Compare and contrast Essay
Compare and contrast
Everyday, stereotype is used in the society. Sometimes, when people use stereotype on other people, they don’t even recognize it because it’s so common and is ignored by the society. It’s a way to judge people through their common believes based on ethnicity, gender, skin color, appearance and language of the people who are being judged. For example, when people see a Vietnamese woman in her 20’s, 30’s and 40’s just migrated to America, they would assume that she will be working in a nail salon and flirt with some rich guys to get married with. Being stereotype is difficult deal with, and it’s really offended and hurtful. “The Myth of the Latin woman: I Just Met a Girl Named Maria” by Judith Ortiz Cofer and “Mother Tongue” by Amy Tan share some common and different stereotypes that they had to go through. In the story “The Myth of the Latin Woman: I just met a Girl Named Maria”, Judith Cofer wrote about her experiences being stereotyped as a Latin woman. In “Mother Tongue,” Amy shared her personal experiences being stereotyped with her language’s barrier.
Even though the two female authors shared the similarity for being stereotyped by the society, they faced different situations on the way they were stereotyped. In “The Myth of The Latin Women”, there are numerous stereotypes that Latin women are judged for. Being a Latin woman, Cofer was judged falsely. Clothing in the Latin culture is a means of expression. Cofer explains that woman and girls often wear brightly colored outfits, specifically dresses and skirts. The clothing that Latin women wear also has an influence on how others might see them. Cofer describes that, “As young girls, it was our mothers who influenced our decisions about clothes and colors,” Unfortunately, the media twisted this tradition, making it translate into “Hispanic women as the hot tamale or sexual firebrand” (245).
Another stereotype that Cofer experienced was that of the level and rate of her maturity. Latin women are often seen in a seductive way. Some people may mistake the way they dress as a sign as someone who is older, more mature, and more experienced than their actual age. “When a Puerto Rican girl dressed in her idea of what is attractive meets a man from the mainstream culture, …a clash is likely to take place,” (246). Cofer lived this and states how when a boy kissed her and she didn’t respond, “‘I thought you Latin girls were supposed to mature early,’” (246). Cofer speaks of this incident as another example as stereotyping by the media. This boy was brought up believing that girls who dressed in a certain “sexy” fashion must be different and more mature. Latin women are also shown in a different light in the media as apposed to white women. You often see Hispanic women in domestic roles, which leads them being cataloged.
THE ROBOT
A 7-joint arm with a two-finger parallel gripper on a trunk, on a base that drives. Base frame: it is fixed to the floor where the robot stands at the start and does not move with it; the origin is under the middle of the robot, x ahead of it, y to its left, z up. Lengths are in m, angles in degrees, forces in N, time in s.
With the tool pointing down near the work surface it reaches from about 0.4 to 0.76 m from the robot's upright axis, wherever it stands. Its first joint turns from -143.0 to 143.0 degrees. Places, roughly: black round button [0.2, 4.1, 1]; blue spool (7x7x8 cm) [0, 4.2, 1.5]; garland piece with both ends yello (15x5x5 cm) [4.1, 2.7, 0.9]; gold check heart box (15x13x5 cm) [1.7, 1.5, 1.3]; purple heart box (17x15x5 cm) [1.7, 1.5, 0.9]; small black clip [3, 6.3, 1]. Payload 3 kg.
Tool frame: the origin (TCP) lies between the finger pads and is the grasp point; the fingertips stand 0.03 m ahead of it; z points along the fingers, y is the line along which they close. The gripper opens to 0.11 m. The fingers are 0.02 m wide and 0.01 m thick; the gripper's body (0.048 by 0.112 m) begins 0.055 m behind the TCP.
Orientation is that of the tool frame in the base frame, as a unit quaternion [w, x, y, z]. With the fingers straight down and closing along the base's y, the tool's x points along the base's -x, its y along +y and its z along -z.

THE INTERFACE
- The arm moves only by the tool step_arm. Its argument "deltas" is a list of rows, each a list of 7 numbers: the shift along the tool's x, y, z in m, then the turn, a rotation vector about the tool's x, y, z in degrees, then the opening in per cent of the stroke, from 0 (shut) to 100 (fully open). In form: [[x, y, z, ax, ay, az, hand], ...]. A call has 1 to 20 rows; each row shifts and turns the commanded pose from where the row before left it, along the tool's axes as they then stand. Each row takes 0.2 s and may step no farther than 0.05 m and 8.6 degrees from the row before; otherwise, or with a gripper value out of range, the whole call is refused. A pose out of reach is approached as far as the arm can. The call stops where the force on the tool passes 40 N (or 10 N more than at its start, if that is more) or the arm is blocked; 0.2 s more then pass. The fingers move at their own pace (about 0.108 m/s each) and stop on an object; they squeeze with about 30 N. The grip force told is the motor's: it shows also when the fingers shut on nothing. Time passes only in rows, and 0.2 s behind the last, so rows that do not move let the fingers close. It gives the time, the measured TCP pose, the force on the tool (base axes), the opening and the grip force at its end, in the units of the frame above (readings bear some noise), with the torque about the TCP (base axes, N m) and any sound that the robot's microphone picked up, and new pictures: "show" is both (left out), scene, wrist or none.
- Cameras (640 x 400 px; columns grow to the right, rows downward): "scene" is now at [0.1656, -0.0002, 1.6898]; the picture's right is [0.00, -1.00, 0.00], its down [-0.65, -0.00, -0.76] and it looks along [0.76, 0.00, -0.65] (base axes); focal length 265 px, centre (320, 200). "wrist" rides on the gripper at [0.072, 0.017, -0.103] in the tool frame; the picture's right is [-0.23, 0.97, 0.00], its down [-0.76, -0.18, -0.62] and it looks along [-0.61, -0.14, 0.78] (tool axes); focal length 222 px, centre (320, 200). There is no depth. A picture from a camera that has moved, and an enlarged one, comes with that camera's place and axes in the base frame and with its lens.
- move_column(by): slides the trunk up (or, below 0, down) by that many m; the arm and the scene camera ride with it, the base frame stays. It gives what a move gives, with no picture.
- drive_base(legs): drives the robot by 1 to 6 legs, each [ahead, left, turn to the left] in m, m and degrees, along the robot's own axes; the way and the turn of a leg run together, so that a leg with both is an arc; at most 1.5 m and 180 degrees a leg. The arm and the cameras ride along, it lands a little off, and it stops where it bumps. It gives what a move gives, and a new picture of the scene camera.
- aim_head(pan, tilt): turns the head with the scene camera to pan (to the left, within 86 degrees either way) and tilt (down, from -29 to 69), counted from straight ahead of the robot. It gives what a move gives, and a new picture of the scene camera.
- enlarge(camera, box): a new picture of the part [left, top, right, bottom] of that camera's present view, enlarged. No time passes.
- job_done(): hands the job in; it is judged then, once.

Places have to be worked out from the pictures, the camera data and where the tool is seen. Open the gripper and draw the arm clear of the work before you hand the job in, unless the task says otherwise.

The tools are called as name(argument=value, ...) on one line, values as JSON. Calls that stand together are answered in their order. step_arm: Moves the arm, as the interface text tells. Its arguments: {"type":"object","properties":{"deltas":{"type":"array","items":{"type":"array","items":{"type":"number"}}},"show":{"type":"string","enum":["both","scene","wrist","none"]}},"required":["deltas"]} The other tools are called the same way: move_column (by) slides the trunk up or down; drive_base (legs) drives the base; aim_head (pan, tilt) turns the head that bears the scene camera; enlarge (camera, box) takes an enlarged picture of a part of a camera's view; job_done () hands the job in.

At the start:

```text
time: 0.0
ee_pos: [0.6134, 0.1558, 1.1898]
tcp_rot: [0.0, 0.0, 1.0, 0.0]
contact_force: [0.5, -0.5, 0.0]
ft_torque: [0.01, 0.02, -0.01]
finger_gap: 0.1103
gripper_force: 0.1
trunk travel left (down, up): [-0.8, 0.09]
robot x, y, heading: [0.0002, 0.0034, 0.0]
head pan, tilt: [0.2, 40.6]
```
Another incident where Cofer was stereotyped took place when she was older. Cofer was at a restaurant where she was doing her first poetry reading. A woman called her over to her table and “she ordered a cup of coffee from me (Cofer) assuming I was the waitress,” (247). Cofer recognizes that Latin woman are often put into a box that limit them to domestic duties. It is a stereotype that most Latin women have jobs that are more in the service end of domestic duties, i.e. waitresses, laundresses, housekeepers. Cofer used her poetry reading as a way to show all that just because she was Latin did not mean that she was illiterate or uneducated.
In this essay, Tan is likely to reach out to immigrant families that went through similar hardships on communication that she and her mother experienced. To many people, language was not seen as a form of communication, but as a barrier that cut them off from the world. This was a common problem for people coming from other countries or who grew up under privileged.
In any society something that is common to one person can seem unusual to another. Because of this confusion, stereotypes and prejudice can be formed. Cofer wrote this essay “The Myth of the Latin woman: I Just Met a Girl Named Maria,” as a way to expose the ongoing stereotyping Latin woman face. Cofer analyzes her experiences and shares her opinions on why they even happened. Cofer shared how the way Latin women dress is not to be “sexy” or to attract men. The women dress like that because thats is how there mothers dressed on hot islands. It was common to wear bright colored dress on a tropical island and not heavy clothing to stay cool. It is also a misconception that Latin girls are “fast” when it comes to their maturity.
Because they are seen in an alluring way, some people maybe think they are more sexually mature. Cofer clarifies that this is not the case, Latin girls mature and grow at the same rate as any other girl. Cofer also told a story of how because of her race a woman assumed she was a waitress in a restaurant. Another way of discrimination to Latin women, that all of them have jobs in the domestic field. Cofer really brings to light how easy it is to judge a person and use a stereotype against them. Cofer shows that if people took the time to talk and understand other cultures then all of these misunderstanding, wouldn’t be turned into stereotyping. Supporting Cofer in her efforts to stop this stereotyping from happening could make a big difference in how everyone will treat each other.